--- START ---

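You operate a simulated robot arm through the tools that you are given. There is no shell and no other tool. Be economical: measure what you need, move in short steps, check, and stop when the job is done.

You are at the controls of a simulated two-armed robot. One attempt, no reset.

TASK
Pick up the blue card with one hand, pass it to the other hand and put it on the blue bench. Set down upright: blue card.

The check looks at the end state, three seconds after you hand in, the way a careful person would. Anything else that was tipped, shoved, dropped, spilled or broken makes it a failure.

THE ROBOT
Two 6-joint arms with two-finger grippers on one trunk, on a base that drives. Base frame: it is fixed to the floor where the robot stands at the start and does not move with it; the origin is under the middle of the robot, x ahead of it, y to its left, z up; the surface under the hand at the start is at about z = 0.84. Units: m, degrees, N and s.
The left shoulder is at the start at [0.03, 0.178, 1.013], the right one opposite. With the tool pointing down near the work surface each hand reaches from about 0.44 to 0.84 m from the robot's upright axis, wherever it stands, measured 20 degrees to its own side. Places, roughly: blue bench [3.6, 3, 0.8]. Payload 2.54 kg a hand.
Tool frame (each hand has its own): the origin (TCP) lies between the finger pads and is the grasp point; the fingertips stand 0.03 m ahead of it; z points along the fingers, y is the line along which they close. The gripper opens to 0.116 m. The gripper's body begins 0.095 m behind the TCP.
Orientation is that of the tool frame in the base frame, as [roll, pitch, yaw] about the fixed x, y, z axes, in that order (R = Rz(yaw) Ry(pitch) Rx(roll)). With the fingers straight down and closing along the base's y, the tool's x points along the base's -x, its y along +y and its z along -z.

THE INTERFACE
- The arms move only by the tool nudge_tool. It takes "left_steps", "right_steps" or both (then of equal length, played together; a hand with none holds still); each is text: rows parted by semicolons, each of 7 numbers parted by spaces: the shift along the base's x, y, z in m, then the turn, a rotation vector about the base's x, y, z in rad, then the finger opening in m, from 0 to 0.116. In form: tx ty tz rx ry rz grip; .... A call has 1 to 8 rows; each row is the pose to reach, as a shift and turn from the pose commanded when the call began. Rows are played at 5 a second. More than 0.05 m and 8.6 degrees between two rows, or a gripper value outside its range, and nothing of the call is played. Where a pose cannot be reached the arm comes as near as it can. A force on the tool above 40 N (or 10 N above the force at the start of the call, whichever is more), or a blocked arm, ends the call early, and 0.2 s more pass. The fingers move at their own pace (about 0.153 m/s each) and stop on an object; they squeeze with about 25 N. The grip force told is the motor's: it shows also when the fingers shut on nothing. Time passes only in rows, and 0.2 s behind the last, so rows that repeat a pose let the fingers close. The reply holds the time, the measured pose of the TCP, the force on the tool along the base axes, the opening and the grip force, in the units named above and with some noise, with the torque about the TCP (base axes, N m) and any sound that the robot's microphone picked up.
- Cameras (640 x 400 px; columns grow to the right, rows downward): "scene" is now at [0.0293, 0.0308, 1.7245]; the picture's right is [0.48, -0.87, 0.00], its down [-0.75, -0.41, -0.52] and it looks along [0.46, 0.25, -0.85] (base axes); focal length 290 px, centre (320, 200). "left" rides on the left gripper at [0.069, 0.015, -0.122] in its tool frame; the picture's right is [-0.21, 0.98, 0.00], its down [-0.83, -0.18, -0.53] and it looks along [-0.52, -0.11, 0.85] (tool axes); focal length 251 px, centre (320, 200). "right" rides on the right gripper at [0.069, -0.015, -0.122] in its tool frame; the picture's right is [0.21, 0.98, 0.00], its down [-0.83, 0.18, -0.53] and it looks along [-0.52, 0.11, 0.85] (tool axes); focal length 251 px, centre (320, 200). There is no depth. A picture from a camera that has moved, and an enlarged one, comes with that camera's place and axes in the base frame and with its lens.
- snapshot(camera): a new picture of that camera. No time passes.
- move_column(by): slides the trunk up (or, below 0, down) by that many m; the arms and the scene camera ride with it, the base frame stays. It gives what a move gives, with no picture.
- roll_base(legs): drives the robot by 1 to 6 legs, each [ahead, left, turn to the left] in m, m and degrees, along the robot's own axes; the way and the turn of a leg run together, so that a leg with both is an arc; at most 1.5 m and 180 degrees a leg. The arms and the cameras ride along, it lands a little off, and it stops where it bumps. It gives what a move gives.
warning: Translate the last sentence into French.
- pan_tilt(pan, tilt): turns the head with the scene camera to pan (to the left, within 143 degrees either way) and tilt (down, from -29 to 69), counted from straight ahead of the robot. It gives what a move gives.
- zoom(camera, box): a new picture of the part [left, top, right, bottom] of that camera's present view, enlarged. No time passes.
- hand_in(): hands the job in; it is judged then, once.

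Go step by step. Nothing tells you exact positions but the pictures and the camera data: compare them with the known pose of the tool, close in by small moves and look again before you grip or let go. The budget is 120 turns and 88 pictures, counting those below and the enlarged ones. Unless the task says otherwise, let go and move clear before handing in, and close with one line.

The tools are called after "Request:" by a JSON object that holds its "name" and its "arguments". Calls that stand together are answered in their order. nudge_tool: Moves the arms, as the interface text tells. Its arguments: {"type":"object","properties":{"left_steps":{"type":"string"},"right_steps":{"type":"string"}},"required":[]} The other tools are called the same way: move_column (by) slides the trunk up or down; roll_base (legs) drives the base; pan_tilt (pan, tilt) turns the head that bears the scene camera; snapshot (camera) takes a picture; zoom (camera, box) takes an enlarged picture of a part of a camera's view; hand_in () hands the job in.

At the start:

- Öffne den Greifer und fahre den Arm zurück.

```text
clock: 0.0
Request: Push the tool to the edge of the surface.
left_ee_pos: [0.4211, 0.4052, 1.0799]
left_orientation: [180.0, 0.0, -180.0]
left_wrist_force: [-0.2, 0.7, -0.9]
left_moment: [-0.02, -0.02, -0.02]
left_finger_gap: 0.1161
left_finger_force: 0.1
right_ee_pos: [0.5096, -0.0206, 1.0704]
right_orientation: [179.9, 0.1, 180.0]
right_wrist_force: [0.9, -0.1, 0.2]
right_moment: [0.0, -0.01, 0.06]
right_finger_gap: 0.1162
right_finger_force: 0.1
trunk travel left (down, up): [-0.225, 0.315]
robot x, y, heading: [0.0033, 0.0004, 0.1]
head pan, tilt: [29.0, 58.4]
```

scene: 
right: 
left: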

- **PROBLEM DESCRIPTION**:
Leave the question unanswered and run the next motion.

--- END ---

- **PROBLEM DESCRIPTION**:
Take every line above carrying "view" and return it.

- **OUTPUT OF THE EXERCISE**:
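- zoom(camera, box): a new picture of the part [left, top, right, bottom] of that camera's present view, enlarged. No time passes.
The tools are called after "Request:" by a JSON object that holds its "name" and its "arguments". Calls that stand together are answered in their order. nudge_tool: Moves the arms, as the interface text tells. Its arguments: {"type":"object","properties":{"left_steps":{"type":"string"},"right_steps":{"type":"string"}},"required":[]} The other tools are called the same way: move_column (by) slides the trunk up or down; roll_base (legs) drives the base; pan_tilt (pan, tilt) turns the head that bears the scene camera; snapshot (camera) takes a picture; zoom (camera, box) takes an enlarged picture of a part of a camera's view; hand_in () hands the job in.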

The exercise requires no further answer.